Y posiblemente nos conmueve notar que Jesucristo, a pesar de su inefable divinidad y señorío, acude a razonamientos humanos convincentes para cualquiera. Dios se pone a la altura del hombre corriente, del hombre de la calle no menos que del profundo intelectual concentrado en sus estudios. Se apoya en la experiencia universal cotidiana y concluye como cualquiera con sentido común. La Salvación, ese destino supremo que ansiamos aún sin saberlo y Dios nos tiene preparado en su inmensa bondad, no es empresa laboriosa, reservada a gentes con cualidades extraordinarias. El cielo puede ser para cada uno. Lo que a vosotros os digo, a todos lo digo: velad. No en vano estamos persuadidos de que es nuestro Dios la misma justicia, por encima de tantos intereses desleales de este mundo.

Tanto da si alguien tiene mucho o poco, si es muy famoso o conocido sólo entre los suyos, si es sano o enfermo, hombre o mujer, joven o viejo. Porque Dios, Creador y Señor del hombre, ha distribuido según su voluntad los diversos dones, como el señor de la parábola que dio atribuciones a sus siervos, a cada uno su trabajo, mientras volvía. A todos hace la misma observación: ¡velad! Es lo que espera de todos: que se ocupen en aquellas atribuciones que les ha concedido. No parece excesivamente importante en qué se deba ocupar en concreto cada siervo, sino más bien en qué esmero puso en la tarea encomendada, cualquiera que ésta fuera. Una actitud de primoroso cuidado en el trabajo, en atención a su señor, es lo que se espera de los empleados.

A efectos prácticos, ya que deseamos ocuparnos de nuestros quehaceres como Dios manda, vale la pena que adoptemos esa actitud de precavida vigilancia –por si viene de improviso–, sintiendo la efectiva y real inseguridad de que Dios, justo juez, puede llamarnos a la eternidad cuando menos lo esperamos. ¡Claro que queremos hacer todo por amor a Él! Deseamos comportarnos en cada instante con esa perfección y rectitud de intención a la que nos anima la liturgia de la Iglesia: que todos nuestros pensamientos y nuestras acciones tengan en ti, Señor, su comienzo y alcancen por ti su fin. Sin embargo, el simple ajetreo de la vida o nuestra personal miseria nos inducen a decaer de esa exigencia. Por si eso sucede, nos convendrá tratarnos como a niños, en ocasiones irresponsables, que más bien por temor a ser castigados se comportan como deben.

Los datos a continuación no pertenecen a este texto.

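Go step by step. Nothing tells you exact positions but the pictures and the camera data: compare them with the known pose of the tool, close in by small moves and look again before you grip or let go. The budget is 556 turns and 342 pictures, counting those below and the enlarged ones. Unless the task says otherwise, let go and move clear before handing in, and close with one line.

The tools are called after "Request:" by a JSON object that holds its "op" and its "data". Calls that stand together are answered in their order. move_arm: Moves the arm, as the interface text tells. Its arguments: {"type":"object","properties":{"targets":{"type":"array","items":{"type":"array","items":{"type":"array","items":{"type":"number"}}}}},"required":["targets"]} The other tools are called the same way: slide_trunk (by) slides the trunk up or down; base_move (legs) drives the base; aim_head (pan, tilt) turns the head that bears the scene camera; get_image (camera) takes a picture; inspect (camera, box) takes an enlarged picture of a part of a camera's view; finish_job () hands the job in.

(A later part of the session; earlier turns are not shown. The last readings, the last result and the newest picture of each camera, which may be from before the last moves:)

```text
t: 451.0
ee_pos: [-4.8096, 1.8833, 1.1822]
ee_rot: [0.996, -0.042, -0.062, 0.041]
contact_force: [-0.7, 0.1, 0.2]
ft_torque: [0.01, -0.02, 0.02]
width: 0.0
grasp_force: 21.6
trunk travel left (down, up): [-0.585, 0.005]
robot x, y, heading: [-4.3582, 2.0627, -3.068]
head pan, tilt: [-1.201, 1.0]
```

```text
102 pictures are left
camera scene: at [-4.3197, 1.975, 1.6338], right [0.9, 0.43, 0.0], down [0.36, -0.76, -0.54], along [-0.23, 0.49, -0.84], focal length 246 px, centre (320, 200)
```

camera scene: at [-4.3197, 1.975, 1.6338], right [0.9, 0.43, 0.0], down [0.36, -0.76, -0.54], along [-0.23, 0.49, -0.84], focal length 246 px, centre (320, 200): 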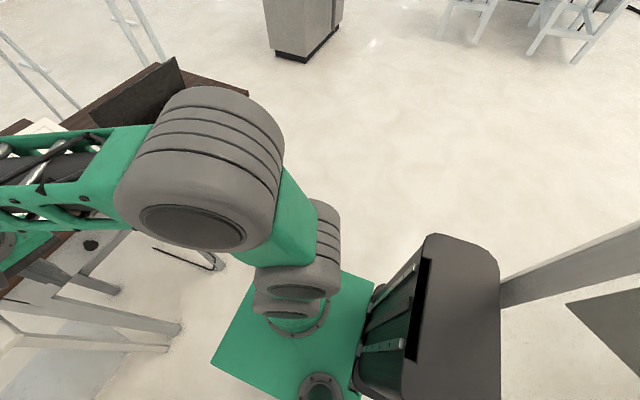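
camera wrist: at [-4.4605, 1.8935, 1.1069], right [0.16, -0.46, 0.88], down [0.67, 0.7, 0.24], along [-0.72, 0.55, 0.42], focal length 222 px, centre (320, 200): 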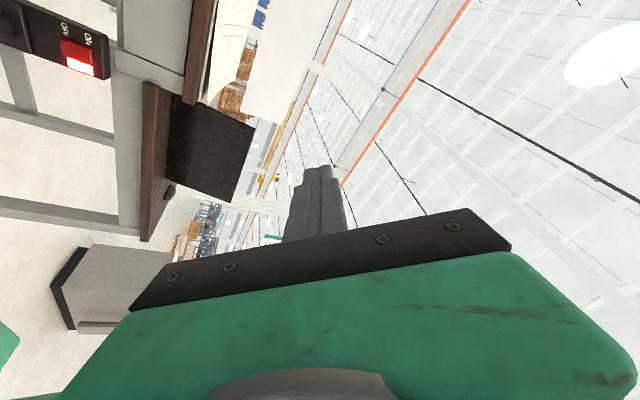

Siempre estaremos convencidos de que, aunque los sentimientos no compañen –que no deben ser confundidos con el verdadero amor–, las obras de obediencia, aún a contrapelo, son prueba ineludible de fidelidad. Tesón perseverante por cumplir lo mandado, he aquí la garantía de una paz segura fundada en el amor. Y si el cuerpo parece resistirse no será por mucho tempo. Nuestro Dios suele premiar ese esfuerzo de sus hijos que pudo acabar en rebeldía, y les concede mayor complacencia en la tarea encomendada de la que podrían imaginar. Después, lo que parecía arduo y sin interés, se hace atractivo y menos costoso. Pero tal vez quiere el Señor ese primer movimiento de la voluntad del hijo con la Cruz pesada, que acabará cargando Él.

Al reanudar tu tarea ordinaria, se te escapó como un grito de protesta: ¡siempre la misma cosa!
Y yo te dije: —sí, siempre la misma cosa. Pero esa tarea vulgar —igual que la que realizan tus compañeros de oficio— ha de ser para ti una continua oración, con las mismas palabras entrañables, pero cada día con música distinta.
Es misión muy nuestra transformar la prosa de esta vida en endecasílabos, en poesía heroica.

San Josemaría Escrivá nos recuerda la gran importancia de cualquier tarea hecha por Dios. Nuestra Madre del Cielo nos puede recordar –se lo pedimos– que nada es pequeño aunque lo parezca, ni inútil aunque cueste, pues, podremos decir siempre: hágase en mi según tu palabra.